Post by manofjustice » Fri Sep 20, 2013 11:07 am

You're a great wife for asking this. Seriously. Many a law student's relationships have been broken by an SO who thought things should just go on as usual while the other tries to become a lawyer. I think the breakup rate, and the breakup reasons, are probably similar for people going into the army.

All that said, I'd say five things:

a) Don't engage him with the material. If he wants to talk about it, just listen to him talk and ask questions. (I know, this can be grating for you.) This is the same for when he wants to talk about the reasons he is pressured by the task, e.g., the things that can go wrong for him for you both if he fails.

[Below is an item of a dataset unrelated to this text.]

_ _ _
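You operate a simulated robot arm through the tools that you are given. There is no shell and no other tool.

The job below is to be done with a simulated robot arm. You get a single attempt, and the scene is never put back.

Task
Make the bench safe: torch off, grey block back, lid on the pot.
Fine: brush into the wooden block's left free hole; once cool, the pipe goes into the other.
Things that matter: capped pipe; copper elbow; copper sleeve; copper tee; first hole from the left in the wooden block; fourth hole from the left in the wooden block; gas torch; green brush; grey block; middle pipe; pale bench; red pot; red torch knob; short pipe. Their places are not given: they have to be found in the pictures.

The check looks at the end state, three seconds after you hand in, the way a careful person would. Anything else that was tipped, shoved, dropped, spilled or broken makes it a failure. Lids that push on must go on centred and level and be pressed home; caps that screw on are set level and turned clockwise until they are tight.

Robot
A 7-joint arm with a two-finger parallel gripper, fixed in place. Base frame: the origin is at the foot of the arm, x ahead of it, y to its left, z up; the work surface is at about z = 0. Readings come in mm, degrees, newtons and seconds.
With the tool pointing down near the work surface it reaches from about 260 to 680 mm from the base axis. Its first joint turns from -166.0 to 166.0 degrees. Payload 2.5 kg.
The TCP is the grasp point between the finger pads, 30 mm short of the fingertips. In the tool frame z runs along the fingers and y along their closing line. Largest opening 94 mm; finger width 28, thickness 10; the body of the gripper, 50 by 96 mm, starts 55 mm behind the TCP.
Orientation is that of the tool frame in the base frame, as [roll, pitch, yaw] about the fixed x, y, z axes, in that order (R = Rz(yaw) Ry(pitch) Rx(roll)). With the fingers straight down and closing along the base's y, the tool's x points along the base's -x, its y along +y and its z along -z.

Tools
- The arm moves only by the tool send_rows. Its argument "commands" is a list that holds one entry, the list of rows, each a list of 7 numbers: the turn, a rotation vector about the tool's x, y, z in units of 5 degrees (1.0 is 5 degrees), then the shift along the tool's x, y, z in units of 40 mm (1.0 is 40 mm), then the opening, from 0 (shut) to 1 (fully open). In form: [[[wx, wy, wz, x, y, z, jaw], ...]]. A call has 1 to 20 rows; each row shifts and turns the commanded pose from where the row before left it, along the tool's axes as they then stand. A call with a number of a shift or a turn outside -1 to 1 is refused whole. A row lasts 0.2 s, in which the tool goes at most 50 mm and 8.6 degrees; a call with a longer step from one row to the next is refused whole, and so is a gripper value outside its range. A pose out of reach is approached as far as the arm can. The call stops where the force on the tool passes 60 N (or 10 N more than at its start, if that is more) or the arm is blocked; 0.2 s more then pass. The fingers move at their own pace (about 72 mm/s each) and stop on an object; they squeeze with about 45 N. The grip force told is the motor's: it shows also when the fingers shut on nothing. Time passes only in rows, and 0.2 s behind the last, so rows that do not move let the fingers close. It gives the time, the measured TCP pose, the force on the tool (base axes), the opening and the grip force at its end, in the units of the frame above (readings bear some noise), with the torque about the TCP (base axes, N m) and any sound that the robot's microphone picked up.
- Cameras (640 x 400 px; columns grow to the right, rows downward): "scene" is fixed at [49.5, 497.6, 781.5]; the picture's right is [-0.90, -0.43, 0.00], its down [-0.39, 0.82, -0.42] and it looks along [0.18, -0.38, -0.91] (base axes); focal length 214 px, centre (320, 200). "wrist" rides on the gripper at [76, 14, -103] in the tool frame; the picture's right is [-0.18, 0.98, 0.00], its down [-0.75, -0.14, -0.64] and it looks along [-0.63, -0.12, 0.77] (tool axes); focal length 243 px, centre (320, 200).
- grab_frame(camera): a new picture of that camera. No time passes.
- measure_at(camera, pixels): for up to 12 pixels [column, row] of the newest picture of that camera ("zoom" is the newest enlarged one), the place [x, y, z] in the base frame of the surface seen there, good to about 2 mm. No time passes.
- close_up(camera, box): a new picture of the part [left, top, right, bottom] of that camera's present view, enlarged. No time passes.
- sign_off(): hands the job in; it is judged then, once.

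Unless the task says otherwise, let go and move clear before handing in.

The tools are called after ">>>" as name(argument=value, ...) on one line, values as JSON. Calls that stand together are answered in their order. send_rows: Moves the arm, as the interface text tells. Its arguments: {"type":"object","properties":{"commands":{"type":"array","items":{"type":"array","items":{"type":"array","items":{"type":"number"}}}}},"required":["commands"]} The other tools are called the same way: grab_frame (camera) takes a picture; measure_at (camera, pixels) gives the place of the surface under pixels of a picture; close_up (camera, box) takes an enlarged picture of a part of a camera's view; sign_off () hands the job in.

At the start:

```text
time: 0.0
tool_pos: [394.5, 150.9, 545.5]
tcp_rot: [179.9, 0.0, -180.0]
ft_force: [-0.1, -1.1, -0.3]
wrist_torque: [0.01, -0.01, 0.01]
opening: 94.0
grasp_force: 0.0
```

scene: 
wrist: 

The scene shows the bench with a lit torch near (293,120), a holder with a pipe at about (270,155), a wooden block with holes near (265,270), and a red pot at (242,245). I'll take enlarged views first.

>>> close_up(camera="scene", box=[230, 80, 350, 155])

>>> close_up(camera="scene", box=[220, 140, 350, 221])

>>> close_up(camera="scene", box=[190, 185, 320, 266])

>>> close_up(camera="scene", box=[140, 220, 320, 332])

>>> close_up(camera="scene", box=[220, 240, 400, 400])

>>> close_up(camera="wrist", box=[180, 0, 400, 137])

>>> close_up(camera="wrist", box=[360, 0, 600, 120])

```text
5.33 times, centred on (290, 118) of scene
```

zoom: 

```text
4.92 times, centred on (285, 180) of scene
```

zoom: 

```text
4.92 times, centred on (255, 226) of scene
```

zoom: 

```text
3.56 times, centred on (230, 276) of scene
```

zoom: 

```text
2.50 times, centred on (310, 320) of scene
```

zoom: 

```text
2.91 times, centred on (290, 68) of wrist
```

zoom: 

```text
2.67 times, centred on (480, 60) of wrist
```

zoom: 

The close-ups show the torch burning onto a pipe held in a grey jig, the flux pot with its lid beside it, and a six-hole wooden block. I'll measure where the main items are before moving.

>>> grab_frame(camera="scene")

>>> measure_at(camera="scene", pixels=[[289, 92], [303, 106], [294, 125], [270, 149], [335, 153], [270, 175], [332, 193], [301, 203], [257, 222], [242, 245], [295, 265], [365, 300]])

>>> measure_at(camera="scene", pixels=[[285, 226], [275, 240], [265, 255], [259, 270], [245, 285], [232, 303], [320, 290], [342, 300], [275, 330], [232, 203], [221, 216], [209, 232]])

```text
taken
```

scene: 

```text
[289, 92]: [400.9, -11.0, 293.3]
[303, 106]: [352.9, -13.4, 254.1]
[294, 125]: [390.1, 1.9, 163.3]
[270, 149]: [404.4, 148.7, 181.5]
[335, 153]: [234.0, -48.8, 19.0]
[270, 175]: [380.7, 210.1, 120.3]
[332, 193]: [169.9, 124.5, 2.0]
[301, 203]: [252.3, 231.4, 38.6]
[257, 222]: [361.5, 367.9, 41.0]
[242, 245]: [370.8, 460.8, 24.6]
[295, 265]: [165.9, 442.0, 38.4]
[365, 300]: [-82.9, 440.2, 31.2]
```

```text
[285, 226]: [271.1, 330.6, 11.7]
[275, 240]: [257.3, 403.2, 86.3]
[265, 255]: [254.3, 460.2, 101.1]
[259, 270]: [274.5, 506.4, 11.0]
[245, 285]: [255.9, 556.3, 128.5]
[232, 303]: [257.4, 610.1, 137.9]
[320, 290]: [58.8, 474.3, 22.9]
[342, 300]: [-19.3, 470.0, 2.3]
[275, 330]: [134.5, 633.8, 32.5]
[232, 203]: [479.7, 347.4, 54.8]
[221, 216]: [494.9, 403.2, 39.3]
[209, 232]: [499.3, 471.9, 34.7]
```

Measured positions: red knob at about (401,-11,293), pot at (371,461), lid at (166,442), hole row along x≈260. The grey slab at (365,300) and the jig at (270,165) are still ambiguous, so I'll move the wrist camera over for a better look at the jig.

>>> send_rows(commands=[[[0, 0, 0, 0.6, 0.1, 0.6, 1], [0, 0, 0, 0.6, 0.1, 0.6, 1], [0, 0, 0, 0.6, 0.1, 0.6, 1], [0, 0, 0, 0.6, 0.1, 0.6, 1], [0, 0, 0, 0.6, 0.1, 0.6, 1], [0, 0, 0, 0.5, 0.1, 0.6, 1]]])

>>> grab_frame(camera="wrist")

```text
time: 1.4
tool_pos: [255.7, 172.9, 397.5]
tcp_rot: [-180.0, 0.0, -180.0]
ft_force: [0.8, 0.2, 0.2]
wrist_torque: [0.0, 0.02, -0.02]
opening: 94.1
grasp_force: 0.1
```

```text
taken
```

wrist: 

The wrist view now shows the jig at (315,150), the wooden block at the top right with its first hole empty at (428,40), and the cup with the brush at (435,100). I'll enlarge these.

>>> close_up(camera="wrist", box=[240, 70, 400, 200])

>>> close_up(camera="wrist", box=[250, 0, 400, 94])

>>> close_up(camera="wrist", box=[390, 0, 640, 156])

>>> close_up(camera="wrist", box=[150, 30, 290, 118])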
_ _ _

b) Don't become less attracted to him if you sense what you feel is his insecurity. He may seem insecure, but he's just stressed and trying to focus himself. You probably don't need to "puff him up." That said, a single, well-placed, well-timed "I have a feeling you'll do pretty well" can make a big difference. But that's it. No puffing up. Lawyers are too smart and skeptical for puffing-up to work. (That said, depending on his personality and mood, more or less encouragement may be required; it's usually less, but if you feel it's important to give him more, make sure you give specific reasons for your confidence in him--e.g., "remember how well you answered that question on torts?")

c) Just cheer him up with the total non-law related things that you both enjoy, whatever that is. Do you guys have a special way you like to goof off? Is there a TV series you like to watch together? (TLS recommends Breaking Bad.) The key here is that his mind will always be pulled toward the exam. For limited periods, your goal is to pull his mind away--in healthy ways. Starting a fight will be unhealthy and probably won't even work--though it's how some SO's go about the task, regrettably.

d) Regular sex.

f) Call his bluff. By "his bluff," I mean his psyche's bluff of himself. Take his nervous and competitive energy and feed it. "Yes, this is a big deal; do you want to push back dinner so you can get another hour of study in?" "Maybe we should cancel our date tonight--how are you on property?" "Okay, so let's break it down: what are your strong sections and how much are they worth?" "So, how are you doing on practice tests." This will do three things--it will tell him that you get it. It's a big deal and he's competitive. It will give him instant feedback. Instead of waiting for his score after he takes the test, he can get your approval and respect, which will pull him through his studies so he has a better chance to get a high score. Finally, it will force him to objectively evaluate how much pressure he is putting on himself. If he is a bit taken aback that you suggested that you should cancel his date, he'll remember that deep-down he thought about it to, and he might think "well, no; let's go on the date. I'll wake up early tomorrow to start property--it'll be fine." If, as is likely the case, he's too keyed-up, you want to get him to dial himself back so that he's in the zone--that balance of keyed-up but focused and relaxed.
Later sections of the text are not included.